Experimental Investigation and Modeling of Early Flame Propagation Stages in Operating Conditions Representative of Modern High Efficiency Spark Ignition Engines 2019-24-0073

The present social context imposes effective reductions of transport greenhouse gases and pollutant emissions. To answer to this demand, car manufacturers adopted technologies such as downsizing, turbocharging, intense in-cylinder aerodynamics and diluted combustion process. In this context, to master mixture ignition is crucial to ensure an efficient heat release. To get to a clearer knowledge about the physics holding early stages of premixed mixture combustion, the PRISME institute in the framework of the French government research project ANR MACDOC generated a consistent experimental database to study ignition and spherical flame propagation processes in a constant volume vessel in laminar and turbulent environment.

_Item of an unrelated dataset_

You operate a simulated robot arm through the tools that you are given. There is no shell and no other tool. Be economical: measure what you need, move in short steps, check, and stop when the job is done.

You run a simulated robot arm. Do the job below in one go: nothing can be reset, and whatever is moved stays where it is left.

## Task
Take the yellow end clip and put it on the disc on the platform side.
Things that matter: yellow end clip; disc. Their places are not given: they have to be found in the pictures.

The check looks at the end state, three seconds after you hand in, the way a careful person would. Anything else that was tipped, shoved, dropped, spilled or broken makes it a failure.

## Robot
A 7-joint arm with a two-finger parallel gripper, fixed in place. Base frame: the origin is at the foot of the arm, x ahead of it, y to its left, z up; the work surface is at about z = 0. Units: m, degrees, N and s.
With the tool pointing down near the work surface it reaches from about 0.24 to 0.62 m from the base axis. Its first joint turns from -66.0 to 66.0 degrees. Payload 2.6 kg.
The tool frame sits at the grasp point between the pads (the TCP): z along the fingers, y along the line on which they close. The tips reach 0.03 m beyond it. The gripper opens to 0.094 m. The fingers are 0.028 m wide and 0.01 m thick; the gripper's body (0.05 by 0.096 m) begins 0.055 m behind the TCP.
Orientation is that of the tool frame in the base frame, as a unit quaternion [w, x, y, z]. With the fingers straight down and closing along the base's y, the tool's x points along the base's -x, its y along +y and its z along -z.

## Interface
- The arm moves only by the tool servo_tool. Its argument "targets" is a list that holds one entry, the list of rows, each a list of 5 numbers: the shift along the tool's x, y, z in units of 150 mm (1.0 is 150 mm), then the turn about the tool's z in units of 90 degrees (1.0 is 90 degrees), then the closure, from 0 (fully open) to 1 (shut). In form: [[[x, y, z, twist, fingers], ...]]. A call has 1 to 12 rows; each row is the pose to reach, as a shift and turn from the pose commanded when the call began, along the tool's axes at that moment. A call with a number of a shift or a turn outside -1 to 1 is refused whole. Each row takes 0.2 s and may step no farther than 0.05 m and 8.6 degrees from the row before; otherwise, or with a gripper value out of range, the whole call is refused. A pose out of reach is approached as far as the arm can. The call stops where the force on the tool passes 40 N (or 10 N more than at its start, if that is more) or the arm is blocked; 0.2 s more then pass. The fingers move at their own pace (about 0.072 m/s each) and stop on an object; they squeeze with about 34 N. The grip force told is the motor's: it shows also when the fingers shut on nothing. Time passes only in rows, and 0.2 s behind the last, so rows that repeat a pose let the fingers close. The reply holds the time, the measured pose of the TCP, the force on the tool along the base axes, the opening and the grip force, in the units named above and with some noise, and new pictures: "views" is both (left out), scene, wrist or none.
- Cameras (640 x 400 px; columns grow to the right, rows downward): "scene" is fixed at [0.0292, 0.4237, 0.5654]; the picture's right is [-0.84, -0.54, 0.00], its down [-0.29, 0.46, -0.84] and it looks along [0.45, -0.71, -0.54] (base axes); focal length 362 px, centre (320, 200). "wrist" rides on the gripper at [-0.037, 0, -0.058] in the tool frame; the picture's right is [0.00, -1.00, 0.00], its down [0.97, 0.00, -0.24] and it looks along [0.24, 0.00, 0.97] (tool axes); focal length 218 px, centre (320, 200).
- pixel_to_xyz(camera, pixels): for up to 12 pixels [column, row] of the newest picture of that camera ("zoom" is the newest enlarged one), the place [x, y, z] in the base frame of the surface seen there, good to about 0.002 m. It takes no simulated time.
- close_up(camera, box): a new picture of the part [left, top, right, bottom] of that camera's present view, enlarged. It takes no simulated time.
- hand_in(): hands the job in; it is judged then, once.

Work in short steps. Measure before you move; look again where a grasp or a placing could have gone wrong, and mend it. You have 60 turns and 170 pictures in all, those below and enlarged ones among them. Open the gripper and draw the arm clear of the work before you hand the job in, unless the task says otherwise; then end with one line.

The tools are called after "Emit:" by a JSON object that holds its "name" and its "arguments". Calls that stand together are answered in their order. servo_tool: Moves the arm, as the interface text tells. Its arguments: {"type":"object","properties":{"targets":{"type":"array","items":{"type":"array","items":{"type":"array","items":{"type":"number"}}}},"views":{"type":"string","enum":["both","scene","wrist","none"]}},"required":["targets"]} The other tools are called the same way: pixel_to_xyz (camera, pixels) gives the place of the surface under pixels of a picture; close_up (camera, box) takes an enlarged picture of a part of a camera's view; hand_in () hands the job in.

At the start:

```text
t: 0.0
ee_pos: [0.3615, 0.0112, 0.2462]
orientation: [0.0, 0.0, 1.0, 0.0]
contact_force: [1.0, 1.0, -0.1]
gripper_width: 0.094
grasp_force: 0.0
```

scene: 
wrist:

This allows to have a detailed description of the flame dynamics of an air / isooctane mixture depending on thermochemical properties of the mixture and nature of the diluent (O₂, H₂O, CO₂ and synthetic stoichiometric exhaust gas recirculation), as well as on turbulence intensity and ignition energy. A system simulation model based on the coherent flame model approach was then setup at IFP Energies nouvelles accounting for the influence of the flame stretch, through the integration of a non-linear formulation of the mixture Markstein number, and the flame wrinkling due to turbulence. The model allowed to have a deeper insight in the interpretation of experiments and to dissociate the interacting phenomena holding the combustion process. This modeling improving seems to be a necessary step to model next generation spark ignition engines operating under steady and transient conditions.